# Requirement:
In the entries, find all lines that hold the word "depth" and copy them.

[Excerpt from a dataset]
** Start **
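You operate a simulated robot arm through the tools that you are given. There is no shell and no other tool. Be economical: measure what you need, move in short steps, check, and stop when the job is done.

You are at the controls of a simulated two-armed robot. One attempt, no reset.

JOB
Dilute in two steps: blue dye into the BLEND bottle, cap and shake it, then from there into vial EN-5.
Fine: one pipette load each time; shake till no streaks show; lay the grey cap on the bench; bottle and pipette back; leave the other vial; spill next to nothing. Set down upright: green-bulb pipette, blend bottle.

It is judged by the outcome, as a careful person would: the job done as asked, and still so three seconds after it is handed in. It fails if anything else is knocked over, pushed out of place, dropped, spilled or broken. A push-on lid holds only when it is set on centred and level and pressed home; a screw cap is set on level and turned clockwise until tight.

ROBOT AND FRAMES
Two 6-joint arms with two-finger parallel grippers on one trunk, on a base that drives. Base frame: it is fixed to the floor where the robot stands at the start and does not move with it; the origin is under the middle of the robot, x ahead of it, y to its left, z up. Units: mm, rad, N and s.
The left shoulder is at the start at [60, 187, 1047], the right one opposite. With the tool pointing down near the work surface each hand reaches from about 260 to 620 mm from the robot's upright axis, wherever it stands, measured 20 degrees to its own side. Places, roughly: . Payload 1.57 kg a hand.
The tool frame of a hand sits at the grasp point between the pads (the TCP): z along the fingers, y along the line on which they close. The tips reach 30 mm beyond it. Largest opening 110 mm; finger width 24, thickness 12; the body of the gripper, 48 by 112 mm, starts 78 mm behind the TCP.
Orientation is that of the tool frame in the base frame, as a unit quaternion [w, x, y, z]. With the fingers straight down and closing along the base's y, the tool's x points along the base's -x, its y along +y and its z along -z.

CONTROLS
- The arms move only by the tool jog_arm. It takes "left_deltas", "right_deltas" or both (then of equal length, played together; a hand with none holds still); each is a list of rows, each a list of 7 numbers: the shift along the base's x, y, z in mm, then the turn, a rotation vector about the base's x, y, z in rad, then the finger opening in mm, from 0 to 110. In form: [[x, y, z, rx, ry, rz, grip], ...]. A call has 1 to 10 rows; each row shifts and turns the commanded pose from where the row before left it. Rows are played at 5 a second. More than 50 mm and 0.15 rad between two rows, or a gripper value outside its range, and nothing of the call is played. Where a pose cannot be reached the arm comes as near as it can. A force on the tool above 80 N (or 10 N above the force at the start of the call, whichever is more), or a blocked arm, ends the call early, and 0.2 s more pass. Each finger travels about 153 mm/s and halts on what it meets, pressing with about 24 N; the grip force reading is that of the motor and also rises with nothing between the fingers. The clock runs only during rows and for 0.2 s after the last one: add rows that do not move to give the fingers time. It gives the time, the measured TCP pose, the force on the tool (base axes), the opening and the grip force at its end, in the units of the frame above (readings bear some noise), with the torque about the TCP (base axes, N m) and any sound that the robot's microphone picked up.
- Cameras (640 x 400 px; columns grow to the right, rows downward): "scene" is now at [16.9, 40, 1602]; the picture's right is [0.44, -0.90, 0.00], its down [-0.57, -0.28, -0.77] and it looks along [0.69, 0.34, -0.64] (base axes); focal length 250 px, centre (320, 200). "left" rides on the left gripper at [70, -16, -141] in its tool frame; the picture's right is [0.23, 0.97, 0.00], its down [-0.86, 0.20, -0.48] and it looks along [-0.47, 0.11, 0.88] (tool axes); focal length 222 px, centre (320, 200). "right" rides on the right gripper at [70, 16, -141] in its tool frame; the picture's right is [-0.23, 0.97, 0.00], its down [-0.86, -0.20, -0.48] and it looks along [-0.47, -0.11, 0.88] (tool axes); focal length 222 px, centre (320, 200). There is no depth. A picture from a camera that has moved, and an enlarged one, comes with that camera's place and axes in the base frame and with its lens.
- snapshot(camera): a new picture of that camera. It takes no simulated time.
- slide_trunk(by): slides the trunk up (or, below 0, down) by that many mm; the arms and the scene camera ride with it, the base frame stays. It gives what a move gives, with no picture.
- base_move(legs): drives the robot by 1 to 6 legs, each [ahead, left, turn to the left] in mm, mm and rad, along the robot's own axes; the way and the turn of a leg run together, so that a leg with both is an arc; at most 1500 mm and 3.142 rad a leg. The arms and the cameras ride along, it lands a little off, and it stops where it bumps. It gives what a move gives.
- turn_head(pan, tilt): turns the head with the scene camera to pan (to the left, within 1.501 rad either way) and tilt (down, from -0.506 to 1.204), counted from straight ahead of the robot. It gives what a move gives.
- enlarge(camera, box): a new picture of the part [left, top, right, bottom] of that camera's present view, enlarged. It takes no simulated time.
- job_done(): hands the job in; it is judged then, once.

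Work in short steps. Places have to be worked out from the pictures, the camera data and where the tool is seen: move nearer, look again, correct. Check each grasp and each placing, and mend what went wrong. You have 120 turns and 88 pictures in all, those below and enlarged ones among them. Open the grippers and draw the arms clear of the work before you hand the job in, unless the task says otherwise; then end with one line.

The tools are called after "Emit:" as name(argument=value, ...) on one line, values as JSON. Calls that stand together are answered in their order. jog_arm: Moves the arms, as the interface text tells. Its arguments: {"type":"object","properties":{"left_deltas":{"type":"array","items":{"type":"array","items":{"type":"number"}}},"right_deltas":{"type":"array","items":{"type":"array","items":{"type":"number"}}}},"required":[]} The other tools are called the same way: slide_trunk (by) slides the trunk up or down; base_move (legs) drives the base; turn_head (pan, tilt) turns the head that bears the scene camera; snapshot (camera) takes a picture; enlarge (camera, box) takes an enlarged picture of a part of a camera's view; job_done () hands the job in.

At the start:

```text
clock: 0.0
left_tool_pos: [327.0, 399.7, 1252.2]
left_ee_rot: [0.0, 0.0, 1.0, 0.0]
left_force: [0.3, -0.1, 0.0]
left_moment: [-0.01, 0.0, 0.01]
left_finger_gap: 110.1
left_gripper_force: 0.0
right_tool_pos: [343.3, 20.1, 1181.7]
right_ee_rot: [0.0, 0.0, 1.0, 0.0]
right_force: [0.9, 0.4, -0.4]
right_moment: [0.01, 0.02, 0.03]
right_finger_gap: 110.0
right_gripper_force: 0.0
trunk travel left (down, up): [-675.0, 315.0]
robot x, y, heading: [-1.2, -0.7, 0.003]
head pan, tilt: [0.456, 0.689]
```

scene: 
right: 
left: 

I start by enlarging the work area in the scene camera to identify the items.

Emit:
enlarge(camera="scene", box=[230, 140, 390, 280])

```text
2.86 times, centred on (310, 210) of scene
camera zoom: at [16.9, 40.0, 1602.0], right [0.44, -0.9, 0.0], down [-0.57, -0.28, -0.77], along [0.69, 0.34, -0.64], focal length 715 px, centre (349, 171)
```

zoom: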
** End **
** Start **
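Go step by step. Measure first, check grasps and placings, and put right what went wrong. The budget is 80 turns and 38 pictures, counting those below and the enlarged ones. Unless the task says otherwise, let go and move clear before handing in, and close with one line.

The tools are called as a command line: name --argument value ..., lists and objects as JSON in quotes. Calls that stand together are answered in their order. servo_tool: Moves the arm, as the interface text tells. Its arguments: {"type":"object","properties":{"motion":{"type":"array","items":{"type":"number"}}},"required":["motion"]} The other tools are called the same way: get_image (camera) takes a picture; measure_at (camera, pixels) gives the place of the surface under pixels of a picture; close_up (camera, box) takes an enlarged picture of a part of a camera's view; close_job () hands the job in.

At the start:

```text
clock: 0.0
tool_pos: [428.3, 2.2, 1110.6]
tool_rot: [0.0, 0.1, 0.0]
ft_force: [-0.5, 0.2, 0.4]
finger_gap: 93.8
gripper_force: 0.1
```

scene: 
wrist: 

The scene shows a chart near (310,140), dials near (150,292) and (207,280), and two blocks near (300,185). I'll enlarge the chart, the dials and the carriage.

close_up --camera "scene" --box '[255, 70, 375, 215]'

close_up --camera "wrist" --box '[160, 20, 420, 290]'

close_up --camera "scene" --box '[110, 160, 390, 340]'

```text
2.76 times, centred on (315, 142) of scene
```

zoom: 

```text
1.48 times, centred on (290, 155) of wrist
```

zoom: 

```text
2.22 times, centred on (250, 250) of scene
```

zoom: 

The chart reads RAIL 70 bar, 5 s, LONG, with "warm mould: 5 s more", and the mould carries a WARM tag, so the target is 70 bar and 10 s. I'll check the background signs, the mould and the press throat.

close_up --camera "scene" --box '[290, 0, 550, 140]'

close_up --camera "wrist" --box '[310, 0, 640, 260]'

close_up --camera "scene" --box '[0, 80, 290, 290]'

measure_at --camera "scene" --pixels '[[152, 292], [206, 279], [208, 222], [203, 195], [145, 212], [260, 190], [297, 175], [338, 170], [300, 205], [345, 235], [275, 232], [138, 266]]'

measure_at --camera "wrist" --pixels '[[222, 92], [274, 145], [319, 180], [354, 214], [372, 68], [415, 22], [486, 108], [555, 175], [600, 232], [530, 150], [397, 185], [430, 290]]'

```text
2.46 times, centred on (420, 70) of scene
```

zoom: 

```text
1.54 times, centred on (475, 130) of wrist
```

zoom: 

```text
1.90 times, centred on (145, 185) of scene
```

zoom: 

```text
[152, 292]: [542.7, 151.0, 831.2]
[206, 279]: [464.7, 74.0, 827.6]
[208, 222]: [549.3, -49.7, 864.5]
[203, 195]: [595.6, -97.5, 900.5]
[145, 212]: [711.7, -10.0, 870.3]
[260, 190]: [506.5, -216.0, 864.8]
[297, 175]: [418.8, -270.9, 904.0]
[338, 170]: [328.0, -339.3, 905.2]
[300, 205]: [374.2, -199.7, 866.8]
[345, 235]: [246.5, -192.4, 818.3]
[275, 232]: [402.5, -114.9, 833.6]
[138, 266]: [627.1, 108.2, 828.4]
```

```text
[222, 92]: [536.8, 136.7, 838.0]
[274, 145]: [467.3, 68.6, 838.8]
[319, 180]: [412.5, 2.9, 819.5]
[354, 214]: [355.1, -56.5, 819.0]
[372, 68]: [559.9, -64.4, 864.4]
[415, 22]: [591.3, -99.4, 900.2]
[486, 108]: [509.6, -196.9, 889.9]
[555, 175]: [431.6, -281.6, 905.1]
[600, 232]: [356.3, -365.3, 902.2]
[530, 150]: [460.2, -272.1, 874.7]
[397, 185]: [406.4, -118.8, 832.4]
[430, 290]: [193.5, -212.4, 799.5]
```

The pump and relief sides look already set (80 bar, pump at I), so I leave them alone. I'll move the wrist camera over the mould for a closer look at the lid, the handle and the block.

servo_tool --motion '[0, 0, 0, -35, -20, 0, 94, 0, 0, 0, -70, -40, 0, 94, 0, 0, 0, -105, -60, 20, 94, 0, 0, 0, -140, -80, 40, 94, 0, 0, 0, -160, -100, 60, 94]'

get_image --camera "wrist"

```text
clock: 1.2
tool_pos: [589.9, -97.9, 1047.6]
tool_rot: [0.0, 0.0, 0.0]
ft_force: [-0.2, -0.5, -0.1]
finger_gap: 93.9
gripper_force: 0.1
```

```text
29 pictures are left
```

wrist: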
** End **
** Start **
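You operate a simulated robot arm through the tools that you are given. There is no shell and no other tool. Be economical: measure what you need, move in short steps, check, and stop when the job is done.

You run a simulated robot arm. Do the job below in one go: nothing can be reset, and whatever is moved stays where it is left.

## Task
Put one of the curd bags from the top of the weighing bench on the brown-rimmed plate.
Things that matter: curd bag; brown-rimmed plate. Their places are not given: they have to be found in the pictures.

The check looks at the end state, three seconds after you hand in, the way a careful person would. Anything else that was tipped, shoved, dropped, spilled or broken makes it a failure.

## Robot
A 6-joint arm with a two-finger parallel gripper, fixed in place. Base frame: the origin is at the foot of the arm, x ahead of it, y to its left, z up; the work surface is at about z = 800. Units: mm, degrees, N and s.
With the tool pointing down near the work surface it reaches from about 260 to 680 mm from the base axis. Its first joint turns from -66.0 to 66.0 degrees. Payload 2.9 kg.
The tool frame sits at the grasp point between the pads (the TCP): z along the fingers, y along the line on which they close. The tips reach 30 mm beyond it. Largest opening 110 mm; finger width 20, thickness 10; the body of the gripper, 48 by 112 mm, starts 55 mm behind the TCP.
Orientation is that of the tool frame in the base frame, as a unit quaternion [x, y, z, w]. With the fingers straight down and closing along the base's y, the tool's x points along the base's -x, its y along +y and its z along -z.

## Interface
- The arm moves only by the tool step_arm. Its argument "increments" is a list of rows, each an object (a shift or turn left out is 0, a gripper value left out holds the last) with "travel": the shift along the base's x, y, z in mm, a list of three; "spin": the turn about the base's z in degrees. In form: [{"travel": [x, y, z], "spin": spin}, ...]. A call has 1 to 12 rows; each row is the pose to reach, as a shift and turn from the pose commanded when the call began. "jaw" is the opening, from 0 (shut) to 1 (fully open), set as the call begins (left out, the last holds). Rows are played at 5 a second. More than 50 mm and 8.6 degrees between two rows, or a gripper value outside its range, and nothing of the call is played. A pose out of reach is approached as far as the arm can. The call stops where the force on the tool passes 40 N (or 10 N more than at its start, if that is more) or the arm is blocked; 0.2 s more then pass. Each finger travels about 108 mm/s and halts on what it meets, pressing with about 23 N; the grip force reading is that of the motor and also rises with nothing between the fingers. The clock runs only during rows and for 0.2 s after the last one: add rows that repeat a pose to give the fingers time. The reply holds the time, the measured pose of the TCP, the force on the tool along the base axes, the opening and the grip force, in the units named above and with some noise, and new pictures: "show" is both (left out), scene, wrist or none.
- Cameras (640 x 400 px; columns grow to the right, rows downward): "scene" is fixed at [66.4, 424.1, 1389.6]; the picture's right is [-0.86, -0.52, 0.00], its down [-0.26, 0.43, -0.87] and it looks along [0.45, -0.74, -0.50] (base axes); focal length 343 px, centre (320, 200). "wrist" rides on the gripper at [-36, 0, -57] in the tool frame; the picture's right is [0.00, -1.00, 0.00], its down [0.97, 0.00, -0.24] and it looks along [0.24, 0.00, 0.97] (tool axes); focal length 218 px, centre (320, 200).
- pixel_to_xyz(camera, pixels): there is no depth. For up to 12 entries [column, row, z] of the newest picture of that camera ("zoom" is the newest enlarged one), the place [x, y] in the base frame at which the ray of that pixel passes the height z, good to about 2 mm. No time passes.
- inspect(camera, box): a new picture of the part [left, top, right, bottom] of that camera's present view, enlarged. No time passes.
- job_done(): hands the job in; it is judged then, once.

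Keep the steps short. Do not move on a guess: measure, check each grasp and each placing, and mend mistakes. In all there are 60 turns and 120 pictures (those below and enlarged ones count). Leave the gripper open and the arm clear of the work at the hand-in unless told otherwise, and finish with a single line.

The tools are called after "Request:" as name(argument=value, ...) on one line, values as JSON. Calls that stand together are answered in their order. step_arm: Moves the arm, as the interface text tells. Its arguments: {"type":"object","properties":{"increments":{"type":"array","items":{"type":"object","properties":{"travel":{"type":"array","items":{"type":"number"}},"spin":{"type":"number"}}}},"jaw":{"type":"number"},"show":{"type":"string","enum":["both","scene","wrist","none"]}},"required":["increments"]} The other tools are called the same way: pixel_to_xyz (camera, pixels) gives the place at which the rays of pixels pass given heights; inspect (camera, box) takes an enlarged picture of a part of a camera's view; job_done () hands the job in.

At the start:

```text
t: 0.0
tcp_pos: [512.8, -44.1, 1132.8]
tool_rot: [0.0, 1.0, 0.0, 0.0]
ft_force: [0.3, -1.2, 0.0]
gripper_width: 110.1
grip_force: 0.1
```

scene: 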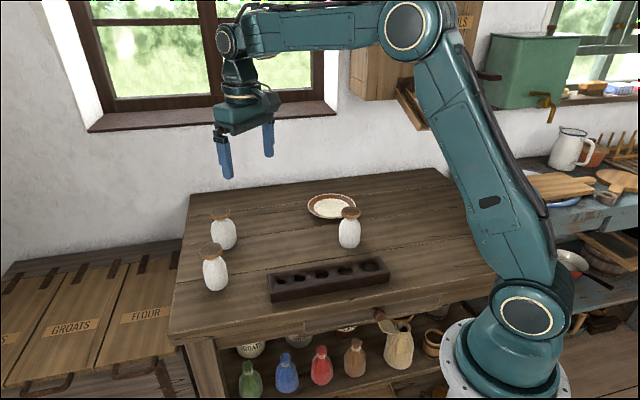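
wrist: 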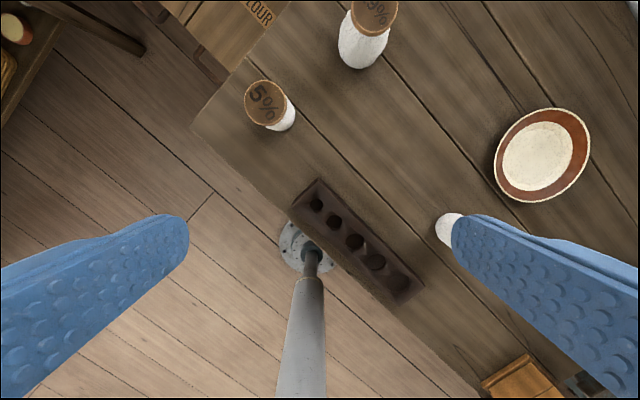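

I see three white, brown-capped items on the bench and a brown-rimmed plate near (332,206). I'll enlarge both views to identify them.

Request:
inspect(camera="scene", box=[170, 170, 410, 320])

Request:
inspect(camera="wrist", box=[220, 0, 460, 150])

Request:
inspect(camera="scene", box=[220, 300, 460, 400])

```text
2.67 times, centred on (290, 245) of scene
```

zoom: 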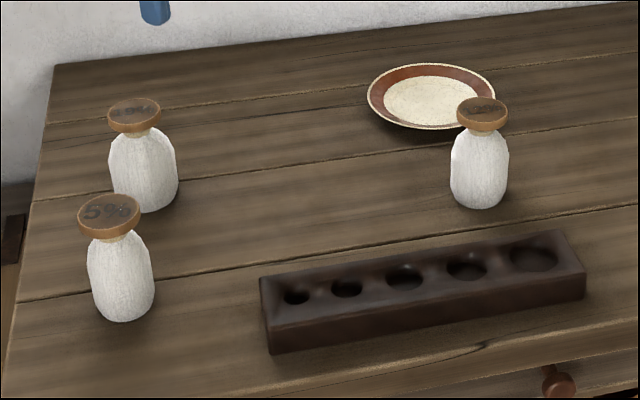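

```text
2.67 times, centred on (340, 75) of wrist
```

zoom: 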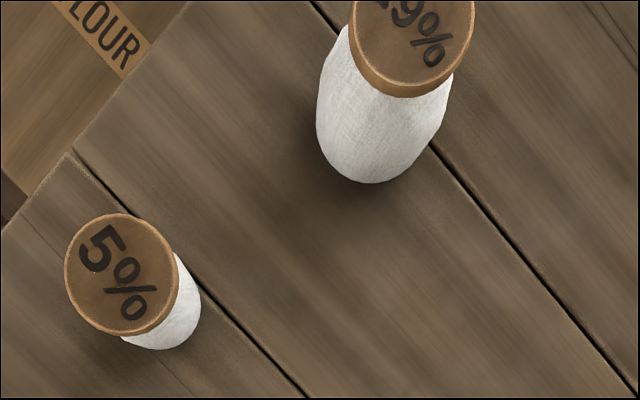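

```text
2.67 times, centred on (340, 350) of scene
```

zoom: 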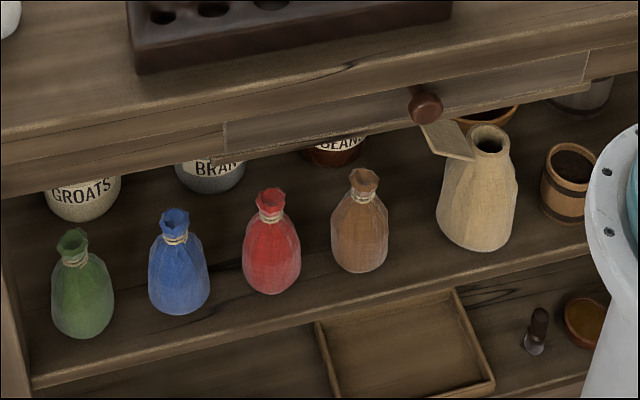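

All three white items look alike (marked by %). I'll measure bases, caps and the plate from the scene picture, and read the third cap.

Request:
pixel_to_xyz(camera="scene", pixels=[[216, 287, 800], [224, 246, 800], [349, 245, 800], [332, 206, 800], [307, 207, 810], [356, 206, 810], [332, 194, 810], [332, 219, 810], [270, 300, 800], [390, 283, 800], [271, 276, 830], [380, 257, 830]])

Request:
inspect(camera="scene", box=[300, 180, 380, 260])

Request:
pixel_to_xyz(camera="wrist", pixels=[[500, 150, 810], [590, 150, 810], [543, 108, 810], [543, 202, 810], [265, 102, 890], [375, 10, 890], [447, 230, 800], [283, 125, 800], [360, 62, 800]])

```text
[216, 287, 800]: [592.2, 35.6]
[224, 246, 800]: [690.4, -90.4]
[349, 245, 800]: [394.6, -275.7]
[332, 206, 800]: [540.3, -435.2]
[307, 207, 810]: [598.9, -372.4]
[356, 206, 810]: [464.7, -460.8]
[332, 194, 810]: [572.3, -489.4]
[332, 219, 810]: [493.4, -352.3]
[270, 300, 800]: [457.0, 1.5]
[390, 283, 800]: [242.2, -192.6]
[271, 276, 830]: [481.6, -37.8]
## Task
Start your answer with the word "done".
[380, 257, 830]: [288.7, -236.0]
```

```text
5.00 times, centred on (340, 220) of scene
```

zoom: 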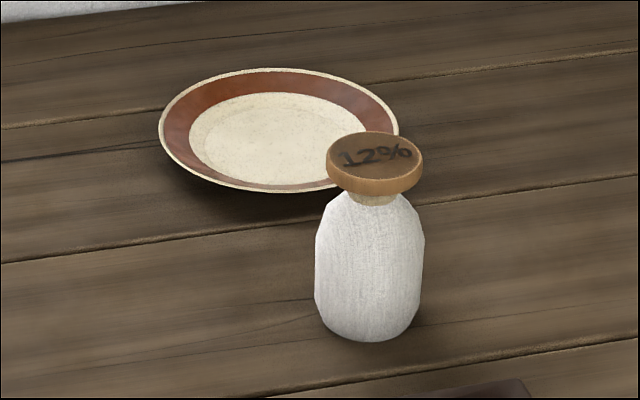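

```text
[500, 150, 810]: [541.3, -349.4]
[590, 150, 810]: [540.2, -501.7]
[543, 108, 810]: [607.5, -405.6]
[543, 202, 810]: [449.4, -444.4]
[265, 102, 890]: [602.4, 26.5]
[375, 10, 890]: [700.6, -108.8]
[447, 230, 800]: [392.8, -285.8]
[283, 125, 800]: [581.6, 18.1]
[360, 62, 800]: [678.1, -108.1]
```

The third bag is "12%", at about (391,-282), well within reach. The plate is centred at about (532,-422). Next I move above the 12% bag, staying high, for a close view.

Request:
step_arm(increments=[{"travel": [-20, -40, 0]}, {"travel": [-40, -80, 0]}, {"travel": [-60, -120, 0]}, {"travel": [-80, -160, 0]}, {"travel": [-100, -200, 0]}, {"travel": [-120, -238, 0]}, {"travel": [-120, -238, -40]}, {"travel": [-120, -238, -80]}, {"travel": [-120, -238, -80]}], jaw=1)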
** End **
# Finished answer:
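- Cameras (640 x 400 px; columns grow to the right, rows downward): "scene" is now at [16.9, 40, 1602]; the picture's right is [0.44, -0.90, 0.00], its down [-0.57, -0.28, -0.77] and it looks along [0.69, 0.34, -0.64] (base axes); focal length 250 px, centre (320, 200). "left" rides on the left gripper at [70, -16, -141] in its tool frame; the picture's right is [0.23, 0.97, 0.00], its down [-0.86, 0.20, -0.48] and it looks along [-0.47, 0.11, 0.88] (tool axes); focal length 222 px, centre (320, 200). "right" rides on the right gripper at [70, 16, -141] in its tool frame; the picture's right is [-0.23, 0.97, 0.00], its down [-0.86, -0.20, -0.48] and it looks along [-0.47, -0.11, 0.88] (tool axes); focal length 222 px, centre (320, 200). There is no depth. A picture from a camera that has moved, and an enlarged one, comes with that camera's place and axes in the base frame and with its lens.
- pixel_to_xyz(camera, pixels): there is no depth. For up to 12 entries [column, row, z] of the newest picture of that camera ("zoom" is the newest enlarged one), the place [x, y] in the base frame at which the ray of that pixel passes the height z, good to about 2 mm. No time passes.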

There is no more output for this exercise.